Left out, of course, is any explicit mention of white males in any circumstance (even if they live in poor communities, for example), since in the who/whom of DEI, they are emphatically the whom.

The whole notion of equity is deeply un-American. As Vox noted in one of its explainers, “The embrace of equity is a challenge to colorblind liberalism and to claims that the U.S. is a meritocracy.” Advancing certain preferred groups — and implicitly or explicitly disadvantaging groups deemed undeserving — is a violation of our principles and profoundly unfair to the individuals who are on the short end of the stick. (It’s true that this was our practice throughout much of our history, but that doesn’t justify adopting a new system of discrimination on opposite grounds.)

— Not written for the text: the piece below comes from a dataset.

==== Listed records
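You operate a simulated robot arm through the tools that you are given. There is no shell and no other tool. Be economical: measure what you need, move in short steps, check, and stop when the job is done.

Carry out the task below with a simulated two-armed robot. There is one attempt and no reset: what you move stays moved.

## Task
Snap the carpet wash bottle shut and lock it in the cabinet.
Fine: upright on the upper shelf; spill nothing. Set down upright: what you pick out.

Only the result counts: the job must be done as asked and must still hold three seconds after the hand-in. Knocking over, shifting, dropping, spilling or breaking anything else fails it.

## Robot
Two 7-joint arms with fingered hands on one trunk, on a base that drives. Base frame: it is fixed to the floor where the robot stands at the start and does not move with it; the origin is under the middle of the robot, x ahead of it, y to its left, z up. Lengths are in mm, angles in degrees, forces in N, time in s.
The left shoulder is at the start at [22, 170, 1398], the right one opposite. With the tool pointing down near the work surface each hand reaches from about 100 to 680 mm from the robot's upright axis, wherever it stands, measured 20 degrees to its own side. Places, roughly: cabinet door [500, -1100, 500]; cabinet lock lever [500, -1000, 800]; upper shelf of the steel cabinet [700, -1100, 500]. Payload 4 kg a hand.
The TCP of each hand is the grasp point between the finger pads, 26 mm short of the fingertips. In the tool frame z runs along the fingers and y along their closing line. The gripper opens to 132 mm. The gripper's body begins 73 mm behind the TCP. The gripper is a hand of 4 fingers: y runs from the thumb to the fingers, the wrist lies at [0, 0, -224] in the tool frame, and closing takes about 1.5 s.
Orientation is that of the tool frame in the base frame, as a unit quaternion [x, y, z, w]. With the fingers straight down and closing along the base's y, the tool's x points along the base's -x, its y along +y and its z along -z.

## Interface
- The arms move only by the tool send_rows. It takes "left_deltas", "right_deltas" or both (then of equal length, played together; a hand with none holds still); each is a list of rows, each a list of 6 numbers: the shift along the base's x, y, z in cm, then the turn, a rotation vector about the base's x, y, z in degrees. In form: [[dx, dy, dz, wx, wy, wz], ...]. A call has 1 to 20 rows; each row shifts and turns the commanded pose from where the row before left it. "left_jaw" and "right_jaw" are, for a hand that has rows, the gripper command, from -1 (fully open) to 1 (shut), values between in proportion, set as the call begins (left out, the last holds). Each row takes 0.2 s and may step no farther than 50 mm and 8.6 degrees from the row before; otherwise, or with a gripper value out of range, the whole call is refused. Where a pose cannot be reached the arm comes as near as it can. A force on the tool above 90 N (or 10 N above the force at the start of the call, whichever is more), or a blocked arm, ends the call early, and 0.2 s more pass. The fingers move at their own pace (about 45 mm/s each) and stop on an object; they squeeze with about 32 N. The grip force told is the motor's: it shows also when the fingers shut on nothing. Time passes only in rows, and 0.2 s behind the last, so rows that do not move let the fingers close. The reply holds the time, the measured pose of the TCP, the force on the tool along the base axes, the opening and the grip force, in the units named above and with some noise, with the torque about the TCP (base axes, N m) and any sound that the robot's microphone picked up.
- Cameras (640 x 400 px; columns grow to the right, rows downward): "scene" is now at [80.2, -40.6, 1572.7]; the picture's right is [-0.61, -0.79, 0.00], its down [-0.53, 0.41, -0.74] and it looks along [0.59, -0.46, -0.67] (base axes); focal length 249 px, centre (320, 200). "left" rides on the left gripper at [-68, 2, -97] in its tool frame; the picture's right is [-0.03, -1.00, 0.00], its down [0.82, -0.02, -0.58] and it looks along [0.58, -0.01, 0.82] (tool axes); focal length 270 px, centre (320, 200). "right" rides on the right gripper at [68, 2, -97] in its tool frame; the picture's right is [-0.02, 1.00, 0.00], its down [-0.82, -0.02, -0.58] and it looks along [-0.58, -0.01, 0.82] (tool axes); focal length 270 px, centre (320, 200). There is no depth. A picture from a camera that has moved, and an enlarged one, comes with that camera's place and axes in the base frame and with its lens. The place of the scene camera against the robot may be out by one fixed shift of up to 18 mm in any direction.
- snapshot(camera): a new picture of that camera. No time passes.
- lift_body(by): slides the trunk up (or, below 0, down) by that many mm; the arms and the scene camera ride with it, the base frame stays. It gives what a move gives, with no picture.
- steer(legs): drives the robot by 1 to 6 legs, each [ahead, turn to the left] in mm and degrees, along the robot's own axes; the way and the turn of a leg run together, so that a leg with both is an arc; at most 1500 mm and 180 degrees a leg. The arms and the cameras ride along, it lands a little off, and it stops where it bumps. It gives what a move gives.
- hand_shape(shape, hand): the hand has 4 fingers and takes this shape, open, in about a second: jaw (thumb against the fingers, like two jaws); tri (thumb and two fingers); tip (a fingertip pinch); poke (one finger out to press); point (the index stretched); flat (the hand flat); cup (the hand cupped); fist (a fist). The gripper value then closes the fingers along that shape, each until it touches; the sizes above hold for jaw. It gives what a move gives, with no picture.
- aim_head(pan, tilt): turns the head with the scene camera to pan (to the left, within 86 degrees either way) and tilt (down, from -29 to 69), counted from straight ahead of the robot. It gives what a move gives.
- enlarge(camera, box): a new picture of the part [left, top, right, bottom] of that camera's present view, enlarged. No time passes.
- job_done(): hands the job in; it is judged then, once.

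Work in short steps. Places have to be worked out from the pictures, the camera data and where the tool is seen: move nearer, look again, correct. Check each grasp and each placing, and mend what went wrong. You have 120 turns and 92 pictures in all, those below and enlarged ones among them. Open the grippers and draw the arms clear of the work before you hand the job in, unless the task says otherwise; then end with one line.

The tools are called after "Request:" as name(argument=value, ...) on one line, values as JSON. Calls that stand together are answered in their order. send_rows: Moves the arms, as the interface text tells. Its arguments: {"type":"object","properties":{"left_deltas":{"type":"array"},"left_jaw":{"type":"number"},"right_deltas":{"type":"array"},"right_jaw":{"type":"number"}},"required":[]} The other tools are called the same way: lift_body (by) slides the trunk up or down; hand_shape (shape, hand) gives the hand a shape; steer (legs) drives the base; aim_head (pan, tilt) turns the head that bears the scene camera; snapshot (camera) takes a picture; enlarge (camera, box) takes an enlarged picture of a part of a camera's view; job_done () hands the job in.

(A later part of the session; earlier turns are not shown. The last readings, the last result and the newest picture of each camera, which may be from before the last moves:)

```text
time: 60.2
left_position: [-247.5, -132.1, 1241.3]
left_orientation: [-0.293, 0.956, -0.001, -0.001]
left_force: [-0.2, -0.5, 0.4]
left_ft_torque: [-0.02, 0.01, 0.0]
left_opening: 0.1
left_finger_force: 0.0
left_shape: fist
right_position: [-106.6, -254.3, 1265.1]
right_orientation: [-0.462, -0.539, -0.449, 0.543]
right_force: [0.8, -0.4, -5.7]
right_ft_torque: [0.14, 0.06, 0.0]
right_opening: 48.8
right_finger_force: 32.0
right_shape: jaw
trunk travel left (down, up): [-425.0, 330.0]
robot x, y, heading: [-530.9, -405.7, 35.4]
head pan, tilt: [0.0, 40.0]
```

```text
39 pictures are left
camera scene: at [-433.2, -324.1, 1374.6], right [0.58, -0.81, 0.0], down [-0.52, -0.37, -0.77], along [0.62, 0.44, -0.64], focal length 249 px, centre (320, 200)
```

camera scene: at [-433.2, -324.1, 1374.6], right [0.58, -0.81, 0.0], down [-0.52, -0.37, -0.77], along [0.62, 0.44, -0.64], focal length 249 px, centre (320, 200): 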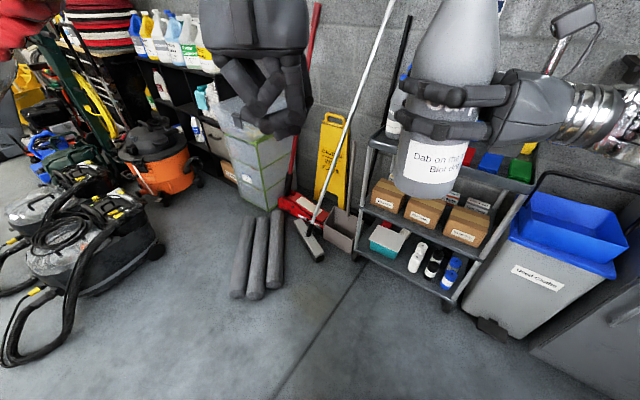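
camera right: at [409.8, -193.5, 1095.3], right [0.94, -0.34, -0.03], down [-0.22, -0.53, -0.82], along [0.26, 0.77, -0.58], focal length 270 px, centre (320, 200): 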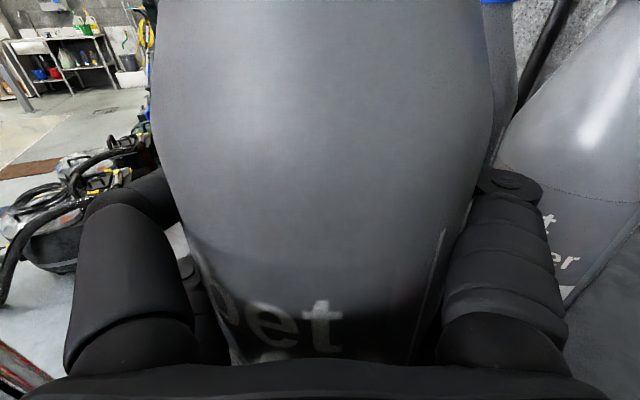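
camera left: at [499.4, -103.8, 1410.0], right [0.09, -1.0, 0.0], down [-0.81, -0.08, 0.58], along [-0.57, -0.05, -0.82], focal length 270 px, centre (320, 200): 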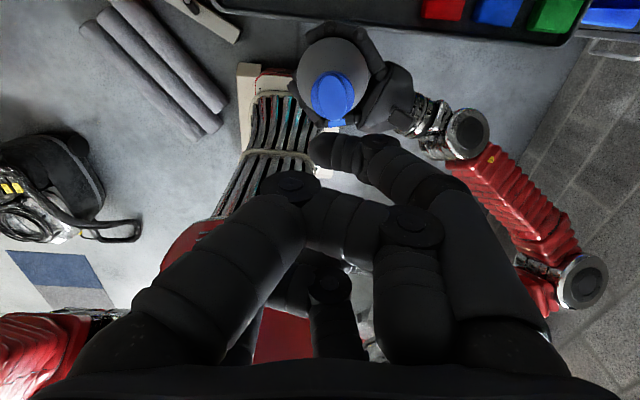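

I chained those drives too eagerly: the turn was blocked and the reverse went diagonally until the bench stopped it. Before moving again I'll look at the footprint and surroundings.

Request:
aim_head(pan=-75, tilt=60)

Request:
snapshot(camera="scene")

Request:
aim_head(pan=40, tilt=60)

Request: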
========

That Harris is extensively on the record promoting this pernicious nonsense should be a major line of attack against her. She could either defend her advocacy, doubling down on de facto racial discrimination, or disavow it. If the latter, her usual attempt to portray herself as consistent wouldn’t work — she says that her values haven’t changed, but equity is a value.

Harris has had immunity on this issue, though, since Republicans are generally frightened to bring up anything that opens them up to being called racist, even if they are on the right side. Meanwhile, even though equity is a familiar notion to anyone who follows our public debates somewhat closely, a lot of people have no idea what it means, and equity and equality can be easily confused.

It behooves Republicans to find a language to talk about this issue that they are comfortable with, the same way they have with trans insanity: The GOP used to want to dodge on trans issues but now is wielding them as a powerful political weapon.

On DEI, Trump is pledged to extricate it from the federal bureaucracy, and to enforce civil-rights laws fairly.

That’s all to the good, but if Harris wins, she’ll be free to further entrench a radical regime, distorting our government and civil society — without serious challenge during the election campaign.